Empress Dowager Cixi controlled China from 1875 to 1908. She resisted foreign influence in China when much of Asia was being exploited by European countries.
12. Agnodice
An Athenian midwife, Agnodice dressed as a man so that she could practice medicine. Male doctors, jealous of her popularity, brought her to court for corruption. She was acquitted because of support from high-ranking Greek women.
13. Rachel Carson
Her book Silent Spring brought to light the adverse effects of DDT on birds. Her work led to DDT being banned and inspired the modern environmental movement.
14. Rosalind Franklin
Franklin discovered the double helix structure in DNA and was the first person to photograph it. The male scientists who stole her work won a Nobel prize for the discovery.

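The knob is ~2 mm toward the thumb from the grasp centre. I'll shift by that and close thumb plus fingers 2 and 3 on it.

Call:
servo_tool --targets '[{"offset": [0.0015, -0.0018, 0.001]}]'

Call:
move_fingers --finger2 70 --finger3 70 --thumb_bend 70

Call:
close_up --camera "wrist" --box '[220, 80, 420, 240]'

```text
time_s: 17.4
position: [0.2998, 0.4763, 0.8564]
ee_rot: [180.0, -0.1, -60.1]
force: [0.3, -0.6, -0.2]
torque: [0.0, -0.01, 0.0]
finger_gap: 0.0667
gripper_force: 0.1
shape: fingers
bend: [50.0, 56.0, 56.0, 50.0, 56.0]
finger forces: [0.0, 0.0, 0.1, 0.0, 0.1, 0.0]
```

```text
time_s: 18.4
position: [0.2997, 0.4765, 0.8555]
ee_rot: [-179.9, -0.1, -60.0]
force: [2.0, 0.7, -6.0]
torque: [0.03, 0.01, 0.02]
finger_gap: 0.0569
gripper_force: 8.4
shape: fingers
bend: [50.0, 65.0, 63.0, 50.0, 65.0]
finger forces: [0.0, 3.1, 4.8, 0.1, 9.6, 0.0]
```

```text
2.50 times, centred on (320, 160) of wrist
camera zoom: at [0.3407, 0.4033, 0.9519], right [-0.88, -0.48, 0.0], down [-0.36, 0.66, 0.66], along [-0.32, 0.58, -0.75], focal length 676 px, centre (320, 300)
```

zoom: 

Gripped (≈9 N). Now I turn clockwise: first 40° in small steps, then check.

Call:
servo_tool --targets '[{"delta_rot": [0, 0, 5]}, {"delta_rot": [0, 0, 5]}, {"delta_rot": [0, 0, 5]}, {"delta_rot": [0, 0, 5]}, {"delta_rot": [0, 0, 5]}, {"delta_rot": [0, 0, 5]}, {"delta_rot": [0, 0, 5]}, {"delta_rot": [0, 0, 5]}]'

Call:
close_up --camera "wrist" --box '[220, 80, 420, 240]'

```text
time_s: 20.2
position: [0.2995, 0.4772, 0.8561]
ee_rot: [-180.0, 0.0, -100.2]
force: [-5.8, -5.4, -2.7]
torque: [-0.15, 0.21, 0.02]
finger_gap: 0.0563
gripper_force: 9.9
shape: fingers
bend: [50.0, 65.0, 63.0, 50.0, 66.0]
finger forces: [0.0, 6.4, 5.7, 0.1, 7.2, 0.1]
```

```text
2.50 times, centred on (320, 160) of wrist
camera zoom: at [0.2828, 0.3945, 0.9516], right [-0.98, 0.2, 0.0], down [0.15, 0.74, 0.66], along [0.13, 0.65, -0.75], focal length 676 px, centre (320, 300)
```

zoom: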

15. Septima Poinsette Clark
The daughter of a slave, Clark led a lawsuit against North Carolina for pay equity between black and white teachers. After being fired from her teaching position for participating in the Civil Rights Movement, she began citizenship schools that taught literacy and activism to black adults.
16. Fawzia Koofi
A leader in the Afghan government, Koofi has advocated for women’s rights in the country. She has been participating in peace negotiations with the Taliban, insisting that the Taliban be more inclusive of women.
17. Sophie Scholl

Scholl was a member of a small Nazi resistance movement at Munich University during World War II. As part of the group, she composed and distributed thousands of anti-Fascist pamphlets. After being caught throwing leaflets off a railing into her University’s central hall, she was executed by the Nazis along with her brother.
18.Irena Sendler
As the social services director in Warsaw during World War II, she forged fake documents for Jewish people in the city so that they could escape Nazi persecution. She used her contacts at orphanages to rescue and hide Jewish children.
19. Wangari Maathai
A professor and conservationist in Kenya, Maathai is the first African woman to win a Nobel Peace Prize. She is renowned for her fight for democracy, poverty reduction, and environmental sustainability.
20. Ruth Bader Ginsburg
Before being appointed to the US Supreme Court, Ruth Bader Ginsburg litigated against sex discrimination for the ACLU.
21. Emma Watson

She rose to fame as Hermione Granger, the strong female sidekick in the Harry Potter movies. Since then, she graduated from Brown University and has served as the UN’s Women Goodwill Ambassador.
22. Malala Yousefi
At just 12 years old, she was shot by the Taliban for advocating for girls’ rights to an education. Her experience inspired her to start a charity for women’s’ education, which won her a Nobel Peace Prize in 2014. Her charity fights for girls’ education and against poverty, war, and child marriage.
23. Serena Williams
Serena Williams is a tennis player who holds the world record for most grand slam singles for both men and women. She continues to play tennis after the birth of her first child.
24. Autumn Peltier
An indigenous Canadian activist, she travels the world to advocate for clean drinking water. At just 15 years old, she is fighting for water conservation and indigenous water rights.
25. Madeleine Albright
As the first female secretary of state, Albright was a vocal supporter of democracy and human rights. In 1999, she advocated for the US to intervene in Yugoslavia to end the ethnic cleansing of Albanians.
These women have excelled in the face of hardships and exceeded the circumstances set for them by other people. They have proven that with hard work, determination, and the refusal to take no for an answer, women can change the world.